Yulia Tymoshenko didn’t admit defeat. She made a short press statement in which she called on her campaign team “to fight for every vote”. I’ve never seen her so confused and pale. Usually an eloquent speaker and media darling, on this occasion she kept quiet. I don’t know what was going on in her mind, but I think she really understood that this time Ukrainians weren’t behind her. People weren’t going to be shouting her name and supporting whatever she said. And her demand for a re-count would just fizzle out.
That night I got a call from a friend who had monitored the elections in 2004. This time he had just come back from observing an election abroad. I am so sorry, he said. It looks like you’ve lost everything you won in the Orange revolution. We didn’t lose them overnight, I told him. We’ve been losing them for a long time, little by little.

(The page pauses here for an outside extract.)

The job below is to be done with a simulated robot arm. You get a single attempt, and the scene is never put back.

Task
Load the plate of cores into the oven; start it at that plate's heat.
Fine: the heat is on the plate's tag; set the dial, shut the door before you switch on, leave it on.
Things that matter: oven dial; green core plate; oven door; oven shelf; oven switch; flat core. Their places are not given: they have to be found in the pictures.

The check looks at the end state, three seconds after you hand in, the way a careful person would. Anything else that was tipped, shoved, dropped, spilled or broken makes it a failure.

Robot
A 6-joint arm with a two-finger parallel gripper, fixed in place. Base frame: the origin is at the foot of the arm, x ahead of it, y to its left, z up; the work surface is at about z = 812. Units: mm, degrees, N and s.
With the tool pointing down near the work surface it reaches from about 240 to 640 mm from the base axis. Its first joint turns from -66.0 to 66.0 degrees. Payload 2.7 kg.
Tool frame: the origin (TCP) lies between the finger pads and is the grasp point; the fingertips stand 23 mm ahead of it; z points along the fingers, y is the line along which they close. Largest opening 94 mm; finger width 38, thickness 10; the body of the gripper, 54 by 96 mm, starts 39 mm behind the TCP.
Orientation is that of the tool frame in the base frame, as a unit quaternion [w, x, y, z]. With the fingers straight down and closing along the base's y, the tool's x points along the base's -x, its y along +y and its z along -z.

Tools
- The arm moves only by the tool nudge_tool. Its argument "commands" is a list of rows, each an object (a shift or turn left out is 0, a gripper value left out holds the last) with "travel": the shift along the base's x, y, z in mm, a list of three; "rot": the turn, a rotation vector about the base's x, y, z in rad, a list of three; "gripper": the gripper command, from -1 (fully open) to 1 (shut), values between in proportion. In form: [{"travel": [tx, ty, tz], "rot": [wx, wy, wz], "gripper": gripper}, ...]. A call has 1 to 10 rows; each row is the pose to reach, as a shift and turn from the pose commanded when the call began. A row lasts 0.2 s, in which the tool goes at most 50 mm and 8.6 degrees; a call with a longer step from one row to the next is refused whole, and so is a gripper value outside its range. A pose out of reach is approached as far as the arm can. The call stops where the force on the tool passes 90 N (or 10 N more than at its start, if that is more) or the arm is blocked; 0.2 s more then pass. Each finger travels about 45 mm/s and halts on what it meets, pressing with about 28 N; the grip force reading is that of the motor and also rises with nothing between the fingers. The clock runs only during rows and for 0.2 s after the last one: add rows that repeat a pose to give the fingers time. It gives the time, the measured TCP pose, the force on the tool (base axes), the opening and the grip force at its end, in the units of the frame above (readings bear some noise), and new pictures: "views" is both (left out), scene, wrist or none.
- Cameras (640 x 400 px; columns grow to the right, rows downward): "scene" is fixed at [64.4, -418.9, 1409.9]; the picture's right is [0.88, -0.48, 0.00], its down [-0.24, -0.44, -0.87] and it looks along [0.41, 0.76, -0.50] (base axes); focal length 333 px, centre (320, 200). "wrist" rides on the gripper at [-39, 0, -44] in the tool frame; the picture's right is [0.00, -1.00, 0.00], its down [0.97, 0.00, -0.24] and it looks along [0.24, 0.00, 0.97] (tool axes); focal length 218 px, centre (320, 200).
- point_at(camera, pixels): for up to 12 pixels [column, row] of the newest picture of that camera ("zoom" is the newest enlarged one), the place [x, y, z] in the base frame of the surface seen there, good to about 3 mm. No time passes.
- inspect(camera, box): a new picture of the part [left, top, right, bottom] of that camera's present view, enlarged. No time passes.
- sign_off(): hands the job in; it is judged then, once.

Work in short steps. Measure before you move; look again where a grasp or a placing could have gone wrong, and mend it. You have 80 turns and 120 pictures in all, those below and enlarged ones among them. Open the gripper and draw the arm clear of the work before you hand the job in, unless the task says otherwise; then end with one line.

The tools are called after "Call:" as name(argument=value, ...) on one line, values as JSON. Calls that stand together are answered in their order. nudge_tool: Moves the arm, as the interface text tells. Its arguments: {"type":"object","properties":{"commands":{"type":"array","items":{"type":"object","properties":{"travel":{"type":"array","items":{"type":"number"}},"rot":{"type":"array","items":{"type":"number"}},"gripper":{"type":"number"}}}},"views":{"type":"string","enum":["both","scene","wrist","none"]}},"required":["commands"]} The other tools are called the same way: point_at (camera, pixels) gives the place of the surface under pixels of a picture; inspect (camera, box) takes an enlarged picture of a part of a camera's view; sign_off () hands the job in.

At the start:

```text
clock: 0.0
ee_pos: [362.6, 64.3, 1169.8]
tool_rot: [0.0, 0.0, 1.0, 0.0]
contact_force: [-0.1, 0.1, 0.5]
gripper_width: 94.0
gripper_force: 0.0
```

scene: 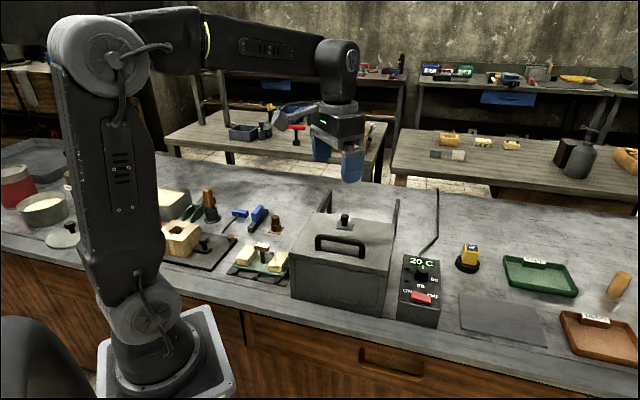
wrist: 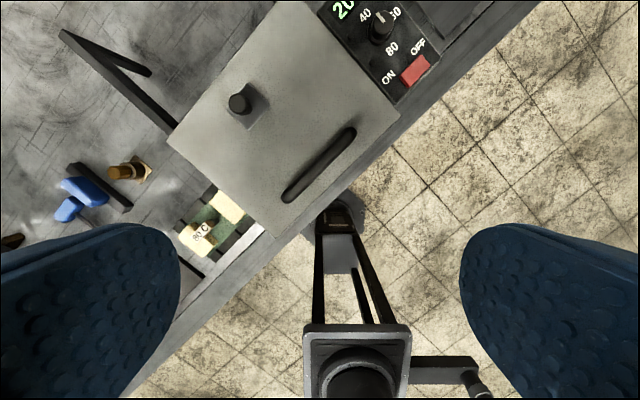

We lost a big chunk of the “orange legacy” when the opposition came to power and started fighting with their erstwhile allies for portfolios, assets and influence. We lost a lot when the new team that had promised changes started playing by the old rules, seeing politics as a tool for personal enrichment and never as a tool for serving people who elected them. We lost more when corporate interests won over national ones. We lost it when those who took power promised fair rules to foreign investors, then kept on playing dirty. We lost it when we failed to live up to our commitments to the European community, above all when we failed to fight corruption and reform the judiciary. We lost it when some of Ukraine’s media, having managed to hold out against political pressure five years ago became totally corrupt and forgot all about fair and unbiased reporting standards. The only rule they stick by now is that of money.
As I talked to him on the phone, I was walking down to Independence Square to catch a taxi to get home. The city was empty, silent and covered with snow. Next day I woke up in a country that looked so much like Ukraine 2004.